Below is the data. Give it again, complete and exact. Return a JSON list in which every string is one line; blank lines are skipped.

**Data extract**
__________________________________________________

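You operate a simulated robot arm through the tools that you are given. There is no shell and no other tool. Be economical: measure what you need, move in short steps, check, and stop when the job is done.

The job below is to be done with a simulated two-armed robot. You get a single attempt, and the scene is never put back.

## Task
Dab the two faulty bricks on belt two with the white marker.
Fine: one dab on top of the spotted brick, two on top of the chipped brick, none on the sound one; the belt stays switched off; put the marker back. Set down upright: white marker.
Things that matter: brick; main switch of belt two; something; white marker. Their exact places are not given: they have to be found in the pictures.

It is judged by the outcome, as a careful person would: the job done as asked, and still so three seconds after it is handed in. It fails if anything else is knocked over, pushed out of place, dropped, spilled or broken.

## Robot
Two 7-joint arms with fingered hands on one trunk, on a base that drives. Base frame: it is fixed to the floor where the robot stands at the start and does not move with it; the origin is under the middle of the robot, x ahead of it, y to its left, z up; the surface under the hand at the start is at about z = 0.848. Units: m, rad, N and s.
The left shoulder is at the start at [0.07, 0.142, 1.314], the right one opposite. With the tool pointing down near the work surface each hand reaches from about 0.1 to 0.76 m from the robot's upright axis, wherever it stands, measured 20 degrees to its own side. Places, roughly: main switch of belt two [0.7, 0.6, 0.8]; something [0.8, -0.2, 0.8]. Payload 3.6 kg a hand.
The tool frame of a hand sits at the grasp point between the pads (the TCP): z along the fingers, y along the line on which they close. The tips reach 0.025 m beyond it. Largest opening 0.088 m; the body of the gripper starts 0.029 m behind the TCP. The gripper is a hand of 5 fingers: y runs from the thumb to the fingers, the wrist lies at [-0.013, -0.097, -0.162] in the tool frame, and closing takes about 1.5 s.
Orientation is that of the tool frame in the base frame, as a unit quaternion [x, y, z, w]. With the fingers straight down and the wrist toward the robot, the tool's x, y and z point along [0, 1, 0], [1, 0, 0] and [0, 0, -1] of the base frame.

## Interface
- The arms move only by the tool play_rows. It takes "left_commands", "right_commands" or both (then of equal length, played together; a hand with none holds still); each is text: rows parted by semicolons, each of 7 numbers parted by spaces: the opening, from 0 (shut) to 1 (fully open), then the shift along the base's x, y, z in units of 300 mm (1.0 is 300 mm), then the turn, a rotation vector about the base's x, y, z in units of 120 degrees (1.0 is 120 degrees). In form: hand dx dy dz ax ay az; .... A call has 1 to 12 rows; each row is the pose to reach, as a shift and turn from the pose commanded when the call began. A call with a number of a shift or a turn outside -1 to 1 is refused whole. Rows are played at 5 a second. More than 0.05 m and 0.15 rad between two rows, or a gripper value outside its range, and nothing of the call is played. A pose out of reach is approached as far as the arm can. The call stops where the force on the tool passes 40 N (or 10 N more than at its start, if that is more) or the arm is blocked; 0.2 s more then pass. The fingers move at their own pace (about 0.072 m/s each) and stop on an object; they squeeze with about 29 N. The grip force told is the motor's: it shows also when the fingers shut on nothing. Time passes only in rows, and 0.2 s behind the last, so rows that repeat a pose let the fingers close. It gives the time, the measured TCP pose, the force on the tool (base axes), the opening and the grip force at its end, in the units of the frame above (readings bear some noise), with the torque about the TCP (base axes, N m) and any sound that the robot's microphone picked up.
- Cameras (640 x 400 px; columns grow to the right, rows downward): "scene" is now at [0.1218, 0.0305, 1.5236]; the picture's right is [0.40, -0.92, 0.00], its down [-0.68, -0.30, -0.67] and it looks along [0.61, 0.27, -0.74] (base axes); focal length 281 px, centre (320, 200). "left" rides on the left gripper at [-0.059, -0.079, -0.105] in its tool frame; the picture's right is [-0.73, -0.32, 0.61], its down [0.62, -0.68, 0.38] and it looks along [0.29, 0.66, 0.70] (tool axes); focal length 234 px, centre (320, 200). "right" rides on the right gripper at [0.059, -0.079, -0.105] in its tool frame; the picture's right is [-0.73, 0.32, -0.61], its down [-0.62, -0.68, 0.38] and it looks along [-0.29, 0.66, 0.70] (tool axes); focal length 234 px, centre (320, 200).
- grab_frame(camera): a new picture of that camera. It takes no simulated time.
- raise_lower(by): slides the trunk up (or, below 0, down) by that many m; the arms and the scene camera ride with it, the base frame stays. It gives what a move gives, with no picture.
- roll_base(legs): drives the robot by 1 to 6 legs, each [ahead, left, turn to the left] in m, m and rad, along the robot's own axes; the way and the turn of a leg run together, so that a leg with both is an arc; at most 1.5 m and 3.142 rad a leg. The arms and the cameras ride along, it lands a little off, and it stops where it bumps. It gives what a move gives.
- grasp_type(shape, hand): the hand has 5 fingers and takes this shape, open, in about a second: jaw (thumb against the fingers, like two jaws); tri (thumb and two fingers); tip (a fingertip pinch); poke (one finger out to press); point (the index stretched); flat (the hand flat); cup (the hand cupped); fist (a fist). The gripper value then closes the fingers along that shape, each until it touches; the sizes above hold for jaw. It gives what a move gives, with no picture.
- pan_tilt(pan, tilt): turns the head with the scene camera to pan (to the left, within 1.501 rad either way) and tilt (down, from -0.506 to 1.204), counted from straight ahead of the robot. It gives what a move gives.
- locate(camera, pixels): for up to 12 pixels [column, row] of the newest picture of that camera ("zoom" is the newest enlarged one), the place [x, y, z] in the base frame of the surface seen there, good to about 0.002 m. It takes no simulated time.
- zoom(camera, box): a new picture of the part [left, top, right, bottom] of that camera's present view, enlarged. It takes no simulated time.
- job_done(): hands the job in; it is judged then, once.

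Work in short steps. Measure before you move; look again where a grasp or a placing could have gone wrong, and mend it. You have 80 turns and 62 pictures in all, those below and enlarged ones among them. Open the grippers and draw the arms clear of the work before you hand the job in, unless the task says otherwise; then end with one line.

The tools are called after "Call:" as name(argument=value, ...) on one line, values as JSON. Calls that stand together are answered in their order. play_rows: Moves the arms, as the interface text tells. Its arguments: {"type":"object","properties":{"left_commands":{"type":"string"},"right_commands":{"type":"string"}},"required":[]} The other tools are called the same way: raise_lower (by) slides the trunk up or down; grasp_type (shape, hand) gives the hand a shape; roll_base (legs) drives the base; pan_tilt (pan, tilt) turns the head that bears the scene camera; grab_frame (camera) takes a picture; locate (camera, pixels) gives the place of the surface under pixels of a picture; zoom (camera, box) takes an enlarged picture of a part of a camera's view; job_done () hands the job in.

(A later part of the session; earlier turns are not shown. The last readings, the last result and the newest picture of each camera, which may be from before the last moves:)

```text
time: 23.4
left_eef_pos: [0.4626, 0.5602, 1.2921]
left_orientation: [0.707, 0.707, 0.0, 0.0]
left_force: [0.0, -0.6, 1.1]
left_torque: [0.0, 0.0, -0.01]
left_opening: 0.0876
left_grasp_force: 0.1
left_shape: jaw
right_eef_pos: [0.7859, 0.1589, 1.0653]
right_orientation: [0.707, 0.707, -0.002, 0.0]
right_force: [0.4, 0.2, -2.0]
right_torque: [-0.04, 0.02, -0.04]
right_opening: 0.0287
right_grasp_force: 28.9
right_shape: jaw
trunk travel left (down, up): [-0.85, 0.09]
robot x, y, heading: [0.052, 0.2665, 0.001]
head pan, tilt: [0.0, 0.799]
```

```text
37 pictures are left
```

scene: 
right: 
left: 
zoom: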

__________________________________________________

**Solution for this exercise**
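[
  "You operate a simulated robot arm through the tools that you are given. There is no shell and no other tool. Be economical: measure what you need, move in short steps, check, and stop when the job is done.",
  "The job below is to be done with a simulated two-armed robot. You get a single attempt, and the scene is never put back.",
  "## Task",
  "Dab the two faulty bricks on belt two with the white marker.",
  "Fine: one dab on top of the spotted brick, two on top of the chipped brick, none on the sound one; the belt stays switched off; put the marker back. Set down upright: white marker.",
  "Things that matter: brick; main switch of belt two; something; white marker. Their exact places are not given: they have to be found in the pictures.",
  "It is judged by the outcome, as a careful person would: the job done as asked, and still so three seconds after it is handed in. It fails if anything else is knocked over, pushed out of place, dropped, spilled or broken.",
  "## Robot",
  "Two 7-joint arms with fingered hands on one trunk, on a base that drives. Base frame: it is fixed to the floor where the robot stands at the start and does not move with it; the origin is under the middle of the robot, x ahead of it, y to its left, z up; the surface under the hand at the start is at about z = 0.848. Units: m, rad, N and s.",
  "The left shoulder is at the start at [0.07, 0.142, 1.314], the right one opposite. With the tool pointing down near the work surface each hand reaches from about 0.1 to 0.76 m from the robot's upright axis, wherever it stands, measured 20 degrees to its own side. Places, roughly: main switch of belt two [0.7, 0.6, 0.8]; something [0.8, -0.2, 0.8]. Payload 3.6 kg a hand.",
  "The tool frame of a hand sits at the grasp point between the pads (the TCP): z along the fingers, y along the line on which they close. The tips reach 0.025 m beyond it. Largest opening 0.088 m; the body of the gripper starts 0.029 m behind the TCP. The gripper is a hand of 5 fingers: y runs from the thumb to the fingers, the wrist lies at [-0.013, -0.097, -0.162] in the tool frame, and closing takes about 1.5 s.",
  "Orientation is that of the tool frame in the base frame, as a unit quaternion [x, y, z, w]. With the fingers straight down and the wrist toward the robot, the tool's x, y and z point along [0, 1, 0], [1, 0, 0] and [0, 0, -1] of the base frame.",
  "## Interface",
  "- The arms move only by the tool play_rows. It takes \"left_commands\", \"right_commands\" or both (then of equal length, played together; a hand with none holds still); each is text: rows parted by semicolons, each of 7 numbers parted by spaces: the opening, from 0 (shut) to 1 (fully open), then the shift along the base's x, y, z in units of 300 mm (1.0 is 300 mm), then the turn, a rotation vector about the base's x, y, z in units of 120 degrees (1.0 is 120 degrees). In form: hand dx dy dz ax ay az; .... A call has 1 to 12 rows; each row is the pose to reach, as a shift and turn from the pose commanded when the call began. A call with a number of a shift or a turn outside -1 to 1 is refused whole. Rows are played at 5 a second. More than 0.05 m and 0.15 rad between two rows, or a gripper value outside its range, and nothing of the call is played. A pose out of reach is approached as far as the arm can. The call stops where the force on the tool passes 40 N (or 10 N more than at its start, if that is more) or the arm is blocked; 0.2 s more then pass. The fingers move at their own pace (about 0.072 m/s each) and stop on an object; they squeeze with about 29 N. The grip force told is the motor's: it shows also when the fingers shut on nothing. Time passes only in rows, and 0.2 s behind the last, so rows that repeat a pose let the fingers close. It gives the time, the measured TCP pose, the force on the tool (base axes), the opening and the grip force at its end, in the units of the frame above (readings bear some noise), with the torque about the TCP (base axes, N m) and any sound that the robot's microphone picked up.",
  "- Cameras (640 x 400 px; columns grow to the right, rows downward): \"scene\" is now at [0.1218, 0.0305, 1.5236]; the picture's right is [0.40, -0.92, 0.00], its down [-0.68, -0.30, -0.67] and it looks along [0.61, 0.27, -0.74] (base axes); focal length 281 px, centre (320, 200). \"left\" rides on the left gripper at [-0.059, -0.079, -0.105] in its tool frame; the picture's right is [-0.73, -0.32, 0.61], its down [0.62, -0.68, 0.38] and it looks along [0.29, 0.66, 0.70] (tool axes); focal length 234 px, centre (320, 200). \"right\" rides on the right gripper at [0.059, -0.079, -0.105] in its tool frame; the picture's right is [-0.73, 0.32, -0.61], its down [-0.62, -0.68, 0.38] and it looks along [-0.29, 0.66, 0.70] (tool axes); focal length 234 px, centre (320, 200).",
  "- grab_frame(camera): a new picture of that camera. It takes no simulated time.",
  "- raise_lower(by): slides the trunk up (or, below 0, down) by that many m; the arms and the scene camera ride with it, the base frame stays. It gives what a move gives, with no picture.",
  "- roll_base(legs): drives the robot by 1 to 6 legs, each [ahead, left, turn to the left] in m, m and rad, along the robot's own axes; the way and the turn of a leg run together, so that a leg with both is an arc; at most 1.5 m and 3.142 rad a leg. The arms and the cameras ride along, it lands a little off, and it stops where it bumps. It gives what a move gives.",
  "- grasp_type(shape, hand): the hand has 5 fingers and takes this shape, open, in about a second: jaw (thumb against the fingers, like two jaws); tri (thumb and two fingers); tip (a fingertip pinch); poke (one finger out to press); point (the index stretched); flat (the hand flat); cup (the hand cupped); fist (a fist). The gripper value then closes the fingers along that shape, each until it touches; the sizes above hold for jaw. It gives what a move gives, with no picture.",
  "- pan_tilt(pan, tilt): turns the head with the scene camera to pan (to the left, within 1.501 rad either way) and tilt (down, from -0.506 to 1.204), counted from straight ahead of the robot. It gives what a move gives.",
  "- locate(camera, pixels): for up to 12 pixels [column, row] of the newest picture of that camera (\"zoom\" is the newest enlarged one), the place [x, y, z] in the base frame of the surface seen there, good to about 0.002 m. It takes no simulated time.",
  "- zoom(camera, box): a new picture of the part [left, top, right, bottom] of that camera's present view, enlarged. It takes no simulated time.",
  "- job_done(): hands the job in; it is judged then, once.",
  "Work in short steps. Measure before you move; look again where a grasp or a placing could have gone wrong, and mend it. You have 80 turns and 62 pictures in all, those below and enlarged ones among them. Open the grippers and draw the arms clear of the work before you hand the job in, unless the task says otherwise; then end with one line.",
  "The tools are called after \"Call:\" as name(argument=value, ...) on one line, values as JSON. Calls that stand together are answered in their order. play_rows: Moves the arms, as the interface text tells. Its arguments: {\"type\":\"object\",\"properties\":{\"left_commands\":{\"type\":\"string\"},\"right_commands\":{\"type\":\"string\"}},\"required\":[]} The other tools are called the same way: raise_lower (by) slides the trunk up or down; grasp_type (shape, hand) gives the hand a shape; roll_base (legs) drives the base; pan_tilt (pan, tilt) turns the head that bears the scene camera; grab_frame (camera) takes a picture; locate (camera, pixels) gives the place of the surface under pixels of a picture; zoom (camera, box) takes an enlarged picture of a part of a camera's view; job_done () hands the job in.",
  "(A later part of the session; earlier turns are not shown. The last readings, the last result and the newest picture of each camera, which may be from before the last moves:)",
  "```text",
  "time: 23.4",
  "left_eef_pos: [0.4626, 0.5602, 1.2921]",
  "left_orientation: [0.707, 0.707, 0.0, 0.0]",
  "left_force: [0.0, -0.6, 1.1]",
  "left_torque: [0.0, 0.0, -0.01]",
  "left_opening: 0.0876",
  "left_grasp_force: 0.1",
  "left_shape: jaw",
  "right_eef_pos: [0.7859, 0.1589, 1.0653]",
  "right_orientation: [0.707, 0.707, -0.002, 0.0]",
  "right_force: [0.4, 0.2, -2.0]",
  "right_torque: [-0.04, 0.02, -0.04]",
  "right_opening: 0.0287",
  "right_grasp_force: 28.9",
  "right_shape: jaw",
  "trunk travel left (down, up): [-0.85, 0.09]",
  "robot x, y, heading: [0.052, 0.2665, 0.001]",
  "head pan, tilt: [0.0, 0.799]",
  "```",
  "```text",
  "37 pictures are left",
  "```",
  "scene: ",
  "right: ",
  "left: ",
  "zoom:"
]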